UMSN faculty member named Welch/Woerner Path-Paver by FNINR
Professor and Director of the Ph.D. Program Ellen Lavoie Smith, Ph.D., APRN, AOCN®, FAAN, has been awarded the Welch/Woerner Path-Paver Award by the Friends of the National Institute of Nursing Research.
The Welch/Woerner Path-Paver Award is given to recognize scientists who achieve “one or more breakthroughs in theory development, research methods, instruments, or subject matter that has paved the way for other scientists and who has influenced the next generation of nurse researchers.”
The honor comes to Smith in recognition of her work addressing neuropathic pain related to chemotherapy treatment. Her work in refining and validating measurement approaches for neuropathic pain has led to reliable measures for chemotherapy-induced peripheral neuropathy (CIPN), a condition that can cause numbness, tingling, and pain in the extremities and last for months to years after chemotherapy treatment is completed. The measures she developed are widely used in CIPN intervention trials, allowing researchers to demonstrate the efficacy and effectiveness of treatments.

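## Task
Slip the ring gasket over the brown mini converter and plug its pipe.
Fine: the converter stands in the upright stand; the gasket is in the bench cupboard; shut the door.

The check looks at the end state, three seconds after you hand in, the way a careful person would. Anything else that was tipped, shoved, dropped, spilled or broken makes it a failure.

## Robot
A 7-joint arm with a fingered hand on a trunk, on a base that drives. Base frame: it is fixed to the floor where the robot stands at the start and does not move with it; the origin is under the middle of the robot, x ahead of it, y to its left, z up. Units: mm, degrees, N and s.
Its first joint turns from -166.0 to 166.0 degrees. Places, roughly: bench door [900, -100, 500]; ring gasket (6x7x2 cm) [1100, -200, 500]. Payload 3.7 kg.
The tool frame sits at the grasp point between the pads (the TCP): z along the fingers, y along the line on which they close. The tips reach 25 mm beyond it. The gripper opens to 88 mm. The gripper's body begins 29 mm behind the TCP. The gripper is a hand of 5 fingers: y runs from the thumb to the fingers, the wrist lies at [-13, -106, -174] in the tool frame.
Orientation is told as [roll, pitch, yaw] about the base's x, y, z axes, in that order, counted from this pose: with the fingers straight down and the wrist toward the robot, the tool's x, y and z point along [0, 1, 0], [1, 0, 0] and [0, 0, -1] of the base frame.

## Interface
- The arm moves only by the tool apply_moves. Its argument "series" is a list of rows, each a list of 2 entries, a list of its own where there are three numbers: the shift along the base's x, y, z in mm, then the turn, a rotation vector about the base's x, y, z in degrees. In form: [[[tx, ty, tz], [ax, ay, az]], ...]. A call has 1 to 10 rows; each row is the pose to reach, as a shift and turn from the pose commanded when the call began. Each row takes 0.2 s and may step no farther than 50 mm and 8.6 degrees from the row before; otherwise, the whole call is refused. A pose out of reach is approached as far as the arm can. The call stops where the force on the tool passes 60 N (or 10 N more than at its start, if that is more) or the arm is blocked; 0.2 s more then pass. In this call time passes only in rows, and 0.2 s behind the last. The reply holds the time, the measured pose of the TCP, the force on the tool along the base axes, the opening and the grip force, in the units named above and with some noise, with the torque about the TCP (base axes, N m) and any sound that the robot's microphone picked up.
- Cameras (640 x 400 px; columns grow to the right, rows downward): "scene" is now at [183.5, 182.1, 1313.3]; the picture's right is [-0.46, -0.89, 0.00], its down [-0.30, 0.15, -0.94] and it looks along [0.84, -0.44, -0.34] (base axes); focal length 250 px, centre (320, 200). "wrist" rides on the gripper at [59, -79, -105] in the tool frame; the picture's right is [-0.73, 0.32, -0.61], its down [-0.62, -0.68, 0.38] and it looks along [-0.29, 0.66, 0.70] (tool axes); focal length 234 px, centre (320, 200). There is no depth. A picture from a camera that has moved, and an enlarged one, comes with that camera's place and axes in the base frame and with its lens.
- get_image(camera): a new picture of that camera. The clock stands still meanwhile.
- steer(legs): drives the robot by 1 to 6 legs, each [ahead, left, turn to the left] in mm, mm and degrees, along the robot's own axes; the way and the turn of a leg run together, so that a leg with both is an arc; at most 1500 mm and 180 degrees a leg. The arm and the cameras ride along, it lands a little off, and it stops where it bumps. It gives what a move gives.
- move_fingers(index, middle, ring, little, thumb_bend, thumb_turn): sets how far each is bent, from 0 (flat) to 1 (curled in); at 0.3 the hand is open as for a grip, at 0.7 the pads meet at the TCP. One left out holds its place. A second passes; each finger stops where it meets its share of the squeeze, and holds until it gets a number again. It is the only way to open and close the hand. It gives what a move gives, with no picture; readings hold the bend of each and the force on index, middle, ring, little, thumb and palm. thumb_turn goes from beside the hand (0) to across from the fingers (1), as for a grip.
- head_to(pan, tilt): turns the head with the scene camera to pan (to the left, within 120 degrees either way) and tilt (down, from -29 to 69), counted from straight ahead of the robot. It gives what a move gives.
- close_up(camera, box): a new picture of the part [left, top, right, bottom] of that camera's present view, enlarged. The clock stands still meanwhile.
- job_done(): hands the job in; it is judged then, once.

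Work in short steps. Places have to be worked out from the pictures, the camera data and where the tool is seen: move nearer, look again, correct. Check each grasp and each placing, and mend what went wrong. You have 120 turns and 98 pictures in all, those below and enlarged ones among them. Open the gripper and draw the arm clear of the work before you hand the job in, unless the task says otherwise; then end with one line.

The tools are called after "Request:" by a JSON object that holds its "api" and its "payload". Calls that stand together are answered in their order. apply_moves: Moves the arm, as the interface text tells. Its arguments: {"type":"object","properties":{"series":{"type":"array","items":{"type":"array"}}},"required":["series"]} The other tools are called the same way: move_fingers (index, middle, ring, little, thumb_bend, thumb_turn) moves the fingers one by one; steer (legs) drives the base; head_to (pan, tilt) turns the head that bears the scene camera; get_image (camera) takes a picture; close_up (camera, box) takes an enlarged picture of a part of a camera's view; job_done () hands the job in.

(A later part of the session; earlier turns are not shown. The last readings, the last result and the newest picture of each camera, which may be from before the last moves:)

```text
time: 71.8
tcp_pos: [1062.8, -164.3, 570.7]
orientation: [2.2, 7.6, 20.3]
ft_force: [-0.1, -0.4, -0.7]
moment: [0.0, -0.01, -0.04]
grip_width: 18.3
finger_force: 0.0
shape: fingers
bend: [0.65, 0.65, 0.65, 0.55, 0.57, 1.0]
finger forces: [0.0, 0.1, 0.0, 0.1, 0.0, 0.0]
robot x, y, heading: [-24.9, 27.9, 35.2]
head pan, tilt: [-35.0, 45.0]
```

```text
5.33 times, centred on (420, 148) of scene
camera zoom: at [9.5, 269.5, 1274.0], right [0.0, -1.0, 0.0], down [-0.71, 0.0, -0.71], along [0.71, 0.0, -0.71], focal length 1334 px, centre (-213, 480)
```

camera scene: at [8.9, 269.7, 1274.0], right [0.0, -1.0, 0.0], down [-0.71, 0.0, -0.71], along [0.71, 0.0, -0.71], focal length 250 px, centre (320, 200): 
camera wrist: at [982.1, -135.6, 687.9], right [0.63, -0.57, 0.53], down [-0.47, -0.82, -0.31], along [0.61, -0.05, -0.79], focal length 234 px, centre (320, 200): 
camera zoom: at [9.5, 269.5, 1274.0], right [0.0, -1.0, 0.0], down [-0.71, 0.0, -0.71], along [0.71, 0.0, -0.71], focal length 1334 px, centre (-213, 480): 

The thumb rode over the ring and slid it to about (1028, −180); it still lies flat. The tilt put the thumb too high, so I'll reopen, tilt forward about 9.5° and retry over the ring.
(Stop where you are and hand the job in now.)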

Smith also discovered the only effective drug intervention for CIPN-associated pain management. She led a National Institutes of Health/National Cancer Institute-funded, multi-site, randomized, placebo-controlled intervention trial that showed the efficacy of a non-opioid intervention (duloxetine). Duloxetine is the only treatment for painful CIPN recommended by the American Society of Clinical Oncology.
Smith’s efforts to design studies that take pain measurement into account makes her work into an example for other researchers, including pharmaceutical companies and individual researchers around the world. She has mentored numerous students and post-doctoral fellows, and continues to be a resource for the next generation of nurse-scientists.
Smith will receive her award at the annual Friends of the National Institute of Nursing Research gala in October, 2018.
In 2017, the Welch/Woerner Path-Paver Award went to another UMSN faculty member, Janean Holden, Ph.D., RN, FAAN, Associate Dean for Research and Rackham Graduate Studies as well as Barbara A. Therrien Collegiate Professor of Nursing.